§ PAGE TEXT

During this entire test period, the airplane was parked in front of the United Airlines maintenance facility; the engines were operated at known fuel flow rates indicative of near-idle conditions. The Aerodyne mobile laboratory, located ∼40–80 m behind the aircraft, was continuously driven in and out of the engine exhaust plumes during the 50-min study. Given the relatively low sensitivity of the MAAP, it sampled the plume at a flow rate of ∼15 Lpm through its own 12.5 mm o.d. sampling line; all the other instruments shared another sampling line with a total flow of ∼16 Lpm, the preponderance of which was used by the EEPS device. A cyclone (Model URG-200–30EH, URG) with a 2.5 micron diameter cutoff was employed to remove large particles on both sampling lines.
The CAPS PMex monitor supplies its own filtered purge air, which prevents particles from fouling the mirrors. Both pressure and temperature of the gas within the cell are measured and used to subtract the contribution to the total extinction from gas phase Rayleigh scattering. One complication is that the PMex monitor is also sensitive to the presence of absorbing gases in the plume, in this case nitrogen dioxide. Since there was no direct measurement of the NO2 concentration in the sampled plumes, total NOx was used as a surrogate species. A correction factor was determined by measuring the response of the extinction monitor to NO2 within the plume by flowing the air sample through a filter that removed all particles and then proportioning that number to a separate measurement of total NOx provided by the chemiluminescence-based analyzer. This NO2 correction factor was then scaled directly with the NOx measured in the plume while monitoring soot particles. This correction thus assumes that the ratio of NO2 to NOx is constant when the engine is operating in the idle mode. In any case, this correction is quite small, decreasing the measured SSA by 0.01, a value well within the precision, much less the accuracy, of the subsequent measurements.

§ INFORMATION PROVIDED
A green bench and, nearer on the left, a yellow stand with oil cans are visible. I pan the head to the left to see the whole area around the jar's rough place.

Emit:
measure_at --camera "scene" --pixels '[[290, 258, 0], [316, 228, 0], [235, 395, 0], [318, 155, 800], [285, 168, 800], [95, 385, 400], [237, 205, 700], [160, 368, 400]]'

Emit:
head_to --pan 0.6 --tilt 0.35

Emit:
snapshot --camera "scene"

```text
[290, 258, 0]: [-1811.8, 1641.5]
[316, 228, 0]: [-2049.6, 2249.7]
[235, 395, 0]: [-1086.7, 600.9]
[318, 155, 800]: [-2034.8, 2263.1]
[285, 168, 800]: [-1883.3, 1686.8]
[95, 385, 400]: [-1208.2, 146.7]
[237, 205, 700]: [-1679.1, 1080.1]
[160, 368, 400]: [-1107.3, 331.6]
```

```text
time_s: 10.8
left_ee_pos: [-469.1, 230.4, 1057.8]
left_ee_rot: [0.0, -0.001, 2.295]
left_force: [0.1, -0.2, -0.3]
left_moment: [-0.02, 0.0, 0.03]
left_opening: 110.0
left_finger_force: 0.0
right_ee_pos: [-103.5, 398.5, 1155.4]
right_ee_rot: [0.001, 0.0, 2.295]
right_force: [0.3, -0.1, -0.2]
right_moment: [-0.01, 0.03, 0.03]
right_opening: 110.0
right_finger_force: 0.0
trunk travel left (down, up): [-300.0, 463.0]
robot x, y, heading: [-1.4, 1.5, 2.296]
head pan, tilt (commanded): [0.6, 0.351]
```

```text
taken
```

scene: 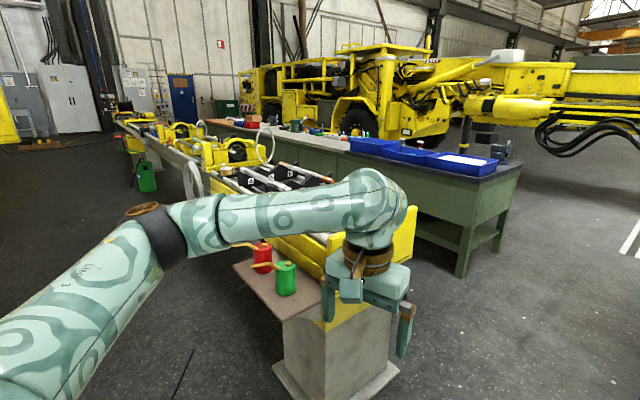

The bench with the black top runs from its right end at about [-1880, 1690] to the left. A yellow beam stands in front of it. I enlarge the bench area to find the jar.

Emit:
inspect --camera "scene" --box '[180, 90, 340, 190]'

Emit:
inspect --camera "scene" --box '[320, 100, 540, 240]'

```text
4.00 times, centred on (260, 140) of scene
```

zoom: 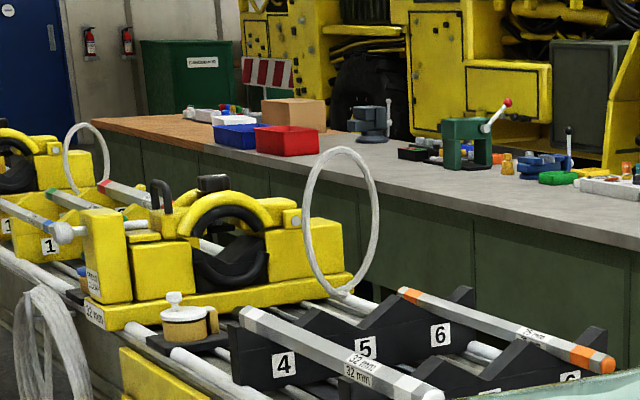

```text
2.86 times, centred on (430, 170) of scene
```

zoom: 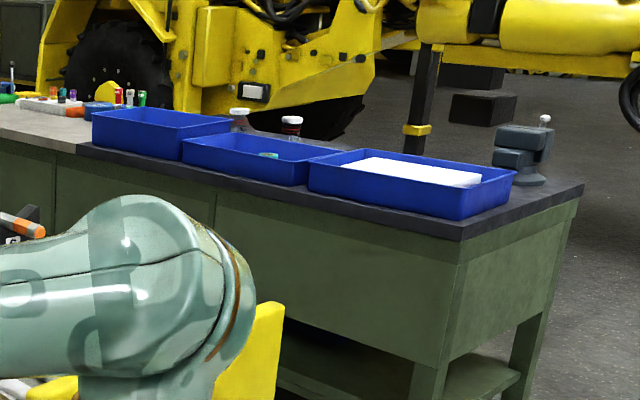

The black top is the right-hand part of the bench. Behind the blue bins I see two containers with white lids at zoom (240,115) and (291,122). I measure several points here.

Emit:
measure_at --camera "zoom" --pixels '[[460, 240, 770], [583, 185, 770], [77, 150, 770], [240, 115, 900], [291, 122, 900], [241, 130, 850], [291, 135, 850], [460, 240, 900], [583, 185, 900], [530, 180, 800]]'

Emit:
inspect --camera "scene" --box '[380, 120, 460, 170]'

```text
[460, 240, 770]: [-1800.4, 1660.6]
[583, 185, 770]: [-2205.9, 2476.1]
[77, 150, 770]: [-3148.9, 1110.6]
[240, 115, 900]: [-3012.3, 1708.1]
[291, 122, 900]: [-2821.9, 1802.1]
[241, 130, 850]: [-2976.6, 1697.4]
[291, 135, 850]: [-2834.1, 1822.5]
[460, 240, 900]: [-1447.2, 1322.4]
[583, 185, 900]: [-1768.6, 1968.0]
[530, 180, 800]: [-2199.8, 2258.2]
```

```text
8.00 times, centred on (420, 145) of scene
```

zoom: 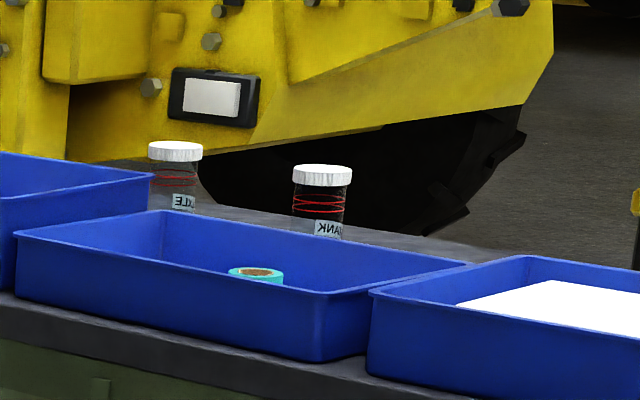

§ TO BE DONE
1. Cite the page text exactly. Begin with "During this entire" and finish with "both sampling lines.".
2. Take up the page text again after its last words.

§ ANSWERS TO THE TASKS
1.
During this entire test period, the airplane was parked in front of the United Airlines maintenance facility; the engines were operated at known fuel flow rates indicative of near-idle conditions. The Aerodyne mobile laboratory, located ∼40–80 m behind the aircraft, was continuously driven in and out of the engine exhaust plumes during the 50-min study. Given the relatively low sensitivity of the MAAP, it sampled the plume at a flow rate of ∼15 Lpm through its own 12.5 mm o.d. sampling line; all the other instruments shared another sampling line with a total flow of ∼16 Lpm, the preponderance of which was used by the EEPS device. A cyclone (Model URG-200–30EH, URG) with a 2.5 micron diameter cutoff was employed to remove large particles on both sampling lines.

2.
On the same day during another period of time, the Mobile Laboratory was parked on a vehicular service road located parallel to both an active taxi-way (at a distance of ∼100 m) and runway used for take-offs (at greater distance). The Mobile Laboratory was parked such that it and its sampling probe pointed into the wind (with velocity of ∼5–7 m s−1) at all times. A video camera was used to record all airplanes that passed the Mobile Laboratory as well as any vehicles that passed the Mobile Laboratory on the service road. The delays between visual sighting and emission plume detection varied between 15 and 60 s depending on whether the plume originated from the taxi-way or the takeoff runway.
FIG. 1 Plot of typical measured particle concentration (left;, labeled EEPS) and calculated mass density (right) versus particle mobility diameter. (Color figure available online.)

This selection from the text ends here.